For a useful alternative, see Lezley Saar’s Mulatto Nation, an online version of an art installation at The List Gallery at Swarthmore College last year. It is a fiercely satirical imagining of just such a country, where Saar — “historian and professor emerita from MU [Mulatto University] and a lifelong outspoken activist for the Mulatto Movement” — “traces the history of the Mulatto Nation from its bumpy beginnings to its conflicted present.” Of the five sections in her “history,” the first, titled “Birth of a Nation,” includes such seminal events as the 1773 “Mulattoville Tar Party,” at which plastic white baby dolls roll around in tar (“Lillyskins Revolt” is the headline). Saar’s accomplished paintings — illustrating, among other things, “The Tom Jones is Black Theory” and “Sister Mule-Head” (an anthropomorphized figure with arms spread in Christ-like submission) — show the influence of Frida Kahlo, in darkly humorous representations of divided selfhood.

The installation’s postmodern, parodic re-presentation of stigmatized racial transgression trumps empty political rhetoric as an effective way confronting social taboos. “Mulatto Nation” also skewers the fallacious assumption that a politically recognized racial identity (an “uneasy sanctuary,” writes Ralph Ellison) frees one from the ontological insecurities, and political and ethical responsibilities that confront all people, regardless of their color.

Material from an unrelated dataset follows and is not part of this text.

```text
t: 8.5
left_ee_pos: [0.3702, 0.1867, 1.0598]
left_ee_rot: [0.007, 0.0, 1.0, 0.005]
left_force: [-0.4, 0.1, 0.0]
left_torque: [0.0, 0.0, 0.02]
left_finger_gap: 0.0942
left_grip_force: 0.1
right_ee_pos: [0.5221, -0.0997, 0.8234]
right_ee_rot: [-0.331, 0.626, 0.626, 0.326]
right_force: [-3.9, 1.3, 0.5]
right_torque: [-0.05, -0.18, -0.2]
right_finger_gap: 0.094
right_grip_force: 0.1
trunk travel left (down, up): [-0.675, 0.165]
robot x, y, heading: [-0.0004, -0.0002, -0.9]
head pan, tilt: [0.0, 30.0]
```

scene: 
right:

Deeply ironic, Saar’s work speaks from a sort of existential nakedness, and “gets beyond,” to use Glissant’s (translated) phrase, the binary logic and language that damns “Warbird”‘s representation of “mulattoeness” to the dustbin of revolutionary polemic. Both of these versions of “mulattoeness” use language in surprising and banal attempts to solve the riddle of the mulatto. In Saar’s, racial identity, as a historical safe haven, becomes an absurd proposition.